▶ Job
Copy out each line of the data holding "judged".

▶ Given data

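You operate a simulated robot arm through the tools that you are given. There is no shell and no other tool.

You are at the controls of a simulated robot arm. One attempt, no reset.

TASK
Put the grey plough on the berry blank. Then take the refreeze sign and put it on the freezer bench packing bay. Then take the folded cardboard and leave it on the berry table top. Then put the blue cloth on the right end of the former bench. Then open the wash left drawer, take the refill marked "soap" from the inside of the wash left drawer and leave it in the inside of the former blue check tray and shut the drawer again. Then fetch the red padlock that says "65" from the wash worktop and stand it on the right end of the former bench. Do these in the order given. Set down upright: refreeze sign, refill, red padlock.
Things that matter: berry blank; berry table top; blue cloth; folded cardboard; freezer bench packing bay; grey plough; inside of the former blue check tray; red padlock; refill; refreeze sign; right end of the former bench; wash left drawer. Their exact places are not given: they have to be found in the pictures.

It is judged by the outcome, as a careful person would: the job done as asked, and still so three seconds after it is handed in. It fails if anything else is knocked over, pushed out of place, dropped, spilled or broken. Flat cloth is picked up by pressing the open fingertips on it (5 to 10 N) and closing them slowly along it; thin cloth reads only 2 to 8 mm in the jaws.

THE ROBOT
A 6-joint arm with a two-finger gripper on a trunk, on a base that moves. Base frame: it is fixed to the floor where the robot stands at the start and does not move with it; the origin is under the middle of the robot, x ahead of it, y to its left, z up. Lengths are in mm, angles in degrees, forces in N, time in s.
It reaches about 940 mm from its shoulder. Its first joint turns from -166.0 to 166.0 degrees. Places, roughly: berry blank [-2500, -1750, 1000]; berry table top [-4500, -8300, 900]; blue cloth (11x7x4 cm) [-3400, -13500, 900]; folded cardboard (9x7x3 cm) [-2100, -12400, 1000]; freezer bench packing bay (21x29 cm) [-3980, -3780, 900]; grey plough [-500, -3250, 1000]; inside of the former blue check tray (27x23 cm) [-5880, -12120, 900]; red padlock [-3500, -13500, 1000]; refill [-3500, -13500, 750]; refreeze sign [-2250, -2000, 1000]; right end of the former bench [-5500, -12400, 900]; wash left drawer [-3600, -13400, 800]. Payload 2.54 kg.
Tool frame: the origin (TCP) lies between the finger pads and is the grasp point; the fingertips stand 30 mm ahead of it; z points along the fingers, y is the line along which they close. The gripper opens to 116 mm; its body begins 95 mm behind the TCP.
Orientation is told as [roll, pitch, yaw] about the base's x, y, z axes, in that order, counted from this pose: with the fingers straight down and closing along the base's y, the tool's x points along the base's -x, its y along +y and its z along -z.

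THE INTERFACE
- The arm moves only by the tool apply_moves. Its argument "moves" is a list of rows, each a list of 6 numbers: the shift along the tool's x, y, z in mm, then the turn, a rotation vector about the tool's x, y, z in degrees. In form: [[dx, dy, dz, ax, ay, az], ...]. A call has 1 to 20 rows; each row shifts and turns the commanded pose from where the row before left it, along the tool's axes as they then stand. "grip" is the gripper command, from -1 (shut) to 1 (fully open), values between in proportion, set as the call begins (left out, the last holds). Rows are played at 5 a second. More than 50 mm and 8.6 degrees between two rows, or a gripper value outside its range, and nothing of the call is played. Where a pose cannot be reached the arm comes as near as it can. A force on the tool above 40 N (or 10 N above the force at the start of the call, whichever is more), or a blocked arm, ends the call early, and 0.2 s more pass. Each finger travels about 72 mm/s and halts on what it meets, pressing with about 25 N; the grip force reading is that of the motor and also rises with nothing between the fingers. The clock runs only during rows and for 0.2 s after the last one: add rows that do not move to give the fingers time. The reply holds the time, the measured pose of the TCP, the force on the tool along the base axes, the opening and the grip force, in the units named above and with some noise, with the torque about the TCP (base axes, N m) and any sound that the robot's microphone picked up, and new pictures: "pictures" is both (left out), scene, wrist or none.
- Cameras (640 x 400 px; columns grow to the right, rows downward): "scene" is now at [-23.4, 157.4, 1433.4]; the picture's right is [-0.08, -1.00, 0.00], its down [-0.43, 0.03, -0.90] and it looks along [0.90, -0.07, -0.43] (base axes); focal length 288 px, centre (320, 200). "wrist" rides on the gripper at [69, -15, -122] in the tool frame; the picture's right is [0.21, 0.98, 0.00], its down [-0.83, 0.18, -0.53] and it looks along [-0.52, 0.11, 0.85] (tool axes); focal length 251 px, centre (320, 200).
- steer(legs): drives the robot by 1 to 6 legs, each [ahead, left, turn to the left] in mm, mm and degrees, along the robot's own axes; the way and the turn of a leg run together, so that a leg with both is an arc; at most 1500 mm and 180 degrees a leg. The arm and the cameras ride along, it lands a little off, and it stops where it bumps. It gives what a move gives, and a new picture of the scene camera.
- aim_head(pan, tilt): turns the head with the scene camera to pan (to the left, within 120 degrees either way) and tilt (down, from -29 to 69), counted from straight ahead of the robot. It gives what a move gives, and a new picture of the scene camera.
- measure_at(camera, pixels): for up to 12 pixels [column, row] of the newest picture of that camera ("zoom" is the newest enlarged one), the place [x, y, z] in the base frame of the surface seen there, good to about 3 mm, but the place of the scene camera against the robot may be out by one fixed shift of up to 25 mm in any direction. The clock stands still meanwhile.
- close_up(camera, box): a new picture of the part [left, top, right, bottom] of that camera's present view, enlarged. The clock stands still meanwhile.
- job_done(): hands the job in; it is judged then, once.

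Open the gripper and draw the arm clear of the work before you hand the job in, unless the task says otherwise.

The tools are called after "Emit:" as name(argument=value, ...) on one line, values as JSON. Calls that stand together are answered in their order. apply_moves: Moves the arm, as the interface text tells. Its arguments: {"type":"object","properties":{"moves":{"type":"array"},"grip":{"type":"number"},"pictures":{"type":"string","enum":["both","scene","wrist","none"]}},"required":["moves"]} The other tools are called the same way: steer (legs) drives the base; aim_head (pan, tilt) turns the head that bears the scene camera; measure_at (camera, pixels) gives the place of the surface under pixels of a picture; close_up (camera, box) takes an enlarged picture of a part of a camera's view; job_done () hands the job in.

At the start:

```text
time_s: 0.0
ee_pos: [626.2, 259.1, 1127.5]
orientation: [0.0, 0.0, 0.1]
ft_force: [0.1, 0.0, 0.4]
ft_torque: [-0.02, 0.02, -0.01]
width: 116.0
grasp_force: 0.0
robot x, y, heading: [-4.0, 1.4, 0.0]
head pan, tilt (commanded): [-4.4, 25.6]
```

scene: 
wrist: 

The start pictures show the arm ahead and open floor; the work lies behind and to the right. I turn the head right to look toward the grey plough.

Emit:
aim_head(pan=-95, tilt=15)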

▶ Result of the task
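It is judged by the outcome, as a careful person would: the job done as asked, and still so three seconds after it is handed in. It fails if anything else is knocked over, pushed out of place, dropped, spilled or broken. Flat cloth is picked up by pressing the open fingertips on it (5 to 10 N) and closing them slowly along it; thin cloth reads only 2 to 8 mm in the jaws.
- job_done(): hands the job in; it is judged then, once.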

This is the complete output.